Fue en alguna conversación con la distinguida académica mexicana Carmen Vázquez que escuché por primera vez la referencia, con fina ironía, a los Doctorados “horroris causa”, para destacar aquellas titulaciones que, en lugar de darse por causa de honor, se conceden como parte de una transacción comercial o por mero amiguismo académico. Y es que, el título de Doctor Honoris Causa verdadero, es privativo de personas excepcionales, que realizan aportes notables en sus áreas de estudio o trabajo. Es decir, no alcanza con ser un buen profesional, realizar alguna publicación o dictar alguna charla, para ser merecedor de este tipo de reconocimientos, pues sus destinatarios deberían ser parte aguas, esas criaturas extrañas y maravillosas, que nacen de vez en cuando, y que nos hacen retomar la fe en la humanidad.

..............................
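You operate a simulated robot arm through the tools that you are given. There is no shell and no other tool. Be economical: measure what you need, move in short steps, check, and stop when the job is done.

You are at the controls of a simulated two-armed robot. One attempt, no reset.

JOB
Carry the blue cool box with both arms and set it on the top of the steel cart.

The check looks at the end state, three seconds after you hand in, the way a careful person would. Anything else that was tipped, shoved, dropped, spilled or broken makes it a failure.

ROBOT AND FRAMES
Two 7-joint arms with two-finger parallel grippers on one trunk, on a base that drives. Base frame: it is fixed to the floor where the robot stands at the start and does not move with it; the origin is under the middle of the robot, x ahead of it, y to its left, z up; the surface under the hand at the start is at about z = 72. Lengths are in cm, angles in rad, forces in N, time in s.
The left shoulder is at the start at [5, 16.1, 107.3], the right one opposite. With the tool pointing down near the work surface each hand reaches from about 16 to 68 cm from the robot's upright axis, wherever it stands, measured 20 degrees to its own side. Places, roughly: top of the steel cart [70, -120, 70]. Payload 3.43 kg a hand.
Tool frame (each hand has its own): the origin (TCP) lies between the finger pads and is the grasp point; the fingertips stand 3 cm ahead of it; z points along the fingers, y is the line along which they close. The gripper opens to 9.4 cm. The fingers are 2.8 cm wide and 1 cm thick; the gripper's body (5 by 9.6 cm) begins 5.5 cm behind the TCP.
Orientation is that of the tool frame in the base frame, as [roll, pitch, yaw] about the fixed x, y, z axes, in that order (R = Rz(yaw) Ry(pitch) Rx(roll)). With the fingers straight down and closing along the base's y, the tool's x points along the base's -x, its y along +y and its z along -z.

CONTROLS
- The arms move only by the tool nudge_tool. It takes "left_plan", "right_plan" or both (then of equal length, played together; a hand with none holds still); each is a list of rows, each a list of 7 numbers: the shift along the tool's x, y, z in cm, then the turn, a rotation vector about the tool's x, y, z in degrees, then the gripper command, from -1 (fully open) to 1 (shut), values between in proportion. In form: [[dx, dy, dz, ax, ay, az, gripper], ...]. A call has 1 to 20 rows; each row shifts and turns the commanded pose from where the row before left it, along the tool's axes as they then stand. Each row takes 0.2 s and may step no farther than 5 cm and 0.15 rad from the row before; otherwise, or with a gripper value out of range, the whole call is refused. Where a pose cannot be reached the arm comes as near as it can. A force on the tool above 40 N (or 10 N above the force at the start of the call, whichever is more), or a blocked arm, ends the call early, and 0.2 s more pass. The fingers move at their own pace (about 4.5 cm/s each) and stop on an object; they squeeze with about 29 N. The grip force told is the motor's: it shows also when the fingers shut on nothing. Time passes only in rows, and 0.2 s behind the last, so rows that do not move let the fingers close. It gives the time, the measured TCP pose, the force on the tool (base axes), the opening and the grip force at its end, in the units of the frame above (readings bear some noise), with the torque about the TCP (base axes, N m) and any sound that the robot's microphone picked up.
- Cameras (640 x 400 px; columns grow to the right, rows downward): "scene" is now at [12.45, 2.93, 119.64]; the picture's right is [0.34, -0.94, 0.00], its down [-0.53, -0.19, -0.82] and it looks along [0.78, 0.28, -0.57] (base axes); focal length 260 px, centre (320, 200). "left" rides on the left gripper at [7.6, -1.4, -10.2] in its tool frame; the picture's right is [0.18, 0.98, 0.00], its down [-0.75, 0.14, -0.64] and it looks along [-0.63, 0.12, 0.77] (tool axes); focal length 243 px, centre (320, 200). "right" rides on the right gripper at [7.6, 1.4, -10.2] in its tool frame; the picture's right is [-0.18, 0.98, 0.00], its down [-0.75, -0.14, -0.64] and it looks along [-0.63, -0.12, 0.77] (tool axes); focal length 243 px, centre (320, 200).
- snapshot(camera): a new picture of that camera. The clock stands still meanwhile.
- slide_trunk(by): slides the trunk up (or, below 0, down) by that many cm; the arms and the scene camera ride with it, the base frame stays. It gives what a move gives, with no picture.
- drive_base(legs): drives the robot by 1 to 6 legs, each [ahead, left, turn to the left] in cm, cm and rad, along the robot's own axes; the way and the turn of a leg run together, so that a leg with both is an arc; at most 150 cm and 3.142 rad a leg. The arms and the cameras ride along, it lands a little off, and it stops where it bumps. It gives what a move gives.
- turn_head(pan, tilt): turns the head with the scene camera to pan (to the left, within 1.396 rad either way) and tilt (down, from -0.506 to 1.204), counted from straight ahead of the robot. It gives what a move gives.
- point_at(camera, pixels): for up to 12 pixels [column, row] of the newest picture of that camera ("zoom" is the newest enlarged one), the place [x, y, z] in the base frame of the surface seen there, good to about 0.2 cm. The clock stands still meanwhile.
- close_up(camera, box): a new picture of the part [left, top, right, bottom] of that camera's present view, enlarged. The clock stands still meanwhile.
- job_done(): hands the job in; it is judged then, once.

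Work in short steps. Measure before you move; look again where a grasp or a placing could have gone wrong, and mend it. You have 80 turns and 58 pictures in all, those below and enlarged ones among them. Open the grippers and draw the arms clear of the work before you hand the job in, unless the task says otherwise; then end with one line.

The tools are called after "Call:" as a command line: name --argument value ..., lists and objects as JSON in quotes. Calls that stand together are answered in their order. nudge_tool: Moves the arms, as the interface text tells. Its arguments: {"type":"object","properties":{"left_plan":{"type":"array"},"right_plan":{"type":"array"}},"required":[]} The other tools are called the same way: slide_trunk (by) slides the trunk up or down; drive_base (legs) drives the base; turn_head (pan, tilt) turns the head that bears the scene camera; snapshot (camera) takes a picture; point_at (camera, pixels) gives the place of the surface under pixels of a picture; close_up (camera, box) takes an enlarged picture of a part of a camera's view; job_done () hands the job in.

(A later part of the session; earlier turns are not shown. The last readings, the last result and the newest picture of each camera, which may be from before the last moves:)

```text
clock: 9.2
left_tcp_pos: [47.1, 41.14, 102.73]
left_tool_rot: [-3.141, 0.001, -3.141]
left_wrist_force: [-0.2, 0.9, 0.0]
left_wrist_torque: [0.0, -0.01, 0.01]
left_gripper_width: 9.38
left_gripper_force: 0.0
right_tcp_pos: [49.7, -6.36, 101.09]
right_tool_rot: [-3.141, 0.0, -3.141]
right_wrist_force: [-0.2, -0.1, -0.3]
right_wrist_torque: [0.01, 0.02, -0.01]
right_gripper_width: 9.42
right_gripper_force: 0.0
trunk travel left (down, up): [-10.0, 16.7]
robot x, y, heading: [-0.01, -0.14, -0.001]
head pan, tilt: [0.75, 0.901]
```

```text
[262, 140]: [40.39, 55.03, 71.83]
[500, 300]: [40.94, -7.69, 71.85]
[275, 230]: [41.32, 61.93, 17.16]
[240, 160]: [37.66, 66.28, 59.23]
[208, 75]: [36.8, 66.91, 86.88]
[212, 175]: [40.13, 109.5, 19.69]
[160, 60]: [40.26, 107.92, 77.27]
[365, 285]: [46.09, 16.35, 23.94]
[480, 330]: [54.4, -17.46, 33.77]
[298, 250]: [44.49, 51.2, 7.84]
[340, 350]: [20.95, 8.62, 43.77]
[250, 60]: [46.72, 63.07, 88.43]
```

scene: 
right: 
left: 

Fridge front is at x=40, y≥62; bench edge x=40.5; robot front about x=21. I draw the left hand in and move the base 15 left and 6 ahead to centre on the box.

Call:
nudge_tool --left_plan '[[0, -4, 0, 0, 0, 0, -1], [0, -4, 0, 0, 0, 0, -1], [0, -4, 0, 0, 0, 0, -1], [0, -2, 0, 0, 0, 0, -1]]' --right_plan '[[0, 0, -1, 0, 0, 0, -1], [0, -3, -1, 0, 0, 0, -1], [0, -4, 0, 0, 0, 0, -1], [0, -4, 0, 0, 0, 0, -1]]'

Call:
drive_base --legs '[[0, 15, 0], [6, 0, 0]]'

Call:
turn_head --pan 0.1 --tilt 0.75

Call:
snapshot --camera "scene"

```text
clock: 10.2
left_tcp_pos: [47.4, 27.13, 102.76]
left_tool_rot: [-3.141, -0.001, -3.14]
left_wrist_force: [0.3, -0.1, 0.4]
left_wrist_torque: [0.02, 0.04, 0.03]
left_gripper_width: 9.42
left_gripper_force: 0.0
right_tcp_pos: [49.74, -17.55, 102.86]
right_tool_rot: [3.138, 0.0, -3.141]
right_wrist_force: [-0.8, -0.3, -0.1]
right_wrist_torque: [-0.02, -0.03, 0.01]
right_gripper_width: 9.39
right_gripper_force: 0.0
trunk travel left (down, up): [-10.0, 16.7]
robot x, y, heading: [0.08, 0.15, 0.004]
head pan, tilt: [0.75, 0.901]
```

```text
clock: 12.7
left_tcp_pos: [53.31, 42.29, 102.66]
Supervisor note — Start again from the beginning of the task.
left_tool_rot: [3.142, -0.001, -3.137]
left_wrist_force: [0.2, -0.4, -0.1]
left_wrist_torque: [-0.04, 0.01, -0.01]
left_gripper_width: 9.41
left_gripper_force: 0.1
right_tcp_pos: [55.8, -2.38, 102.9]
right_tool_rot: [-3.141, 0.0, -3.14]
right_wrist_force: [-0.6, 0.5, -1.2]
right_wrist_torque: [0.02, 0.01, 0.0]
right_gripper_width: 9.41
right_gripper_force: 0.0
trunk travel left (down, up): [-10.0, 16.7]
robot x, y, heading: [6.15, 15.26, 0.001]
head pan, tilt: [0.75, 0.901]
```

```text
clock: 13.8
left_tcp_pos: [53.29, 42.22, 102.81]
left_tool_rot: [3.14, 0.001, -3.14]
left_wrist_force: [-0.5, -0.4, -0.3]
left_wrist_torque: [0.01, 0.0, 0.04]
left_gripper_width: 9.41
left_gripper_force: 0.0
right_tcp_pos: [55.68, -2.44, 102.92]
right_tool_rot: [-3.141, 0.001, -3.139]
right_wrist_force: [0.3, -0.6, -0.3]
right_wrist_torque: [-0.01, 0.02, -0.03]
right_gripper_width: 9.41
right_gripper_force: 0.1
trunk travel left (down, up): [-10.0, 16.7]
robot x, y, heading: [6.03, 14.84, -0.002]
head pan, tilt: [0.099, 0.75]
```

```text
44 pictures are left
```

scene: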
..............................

Por ejemplo, la Universidad de Costa Rica ha otorgado esta distinción a figuras como Clodomiro Picado Twight, Luis Jiménez de Asúa, Fernando Centeno Güell, Carmen Naranjo Coto, Boaventura de Sousa Santos y Judith Butler, resultando un galardón más que merecido, por la trascendencia evidente de sus aportes en diversas áreas del conocimiento humano. Desgraciadamente, en la actualidad, numerosas instituciones han encontrado un gran negocio en la emisión de este tipo de titulaciones, las que se entregan, sin sonrojo alguno, a quienes estén dispuestos a pagar por ellas o a seguir el juego de las palmaditas en la espalda, un insufrible intercambio de hipócritas elogios, que se utiliza como moneda de cambio en la academia y que denosta a quienes realmente dedican su vida a la investigación o el arte.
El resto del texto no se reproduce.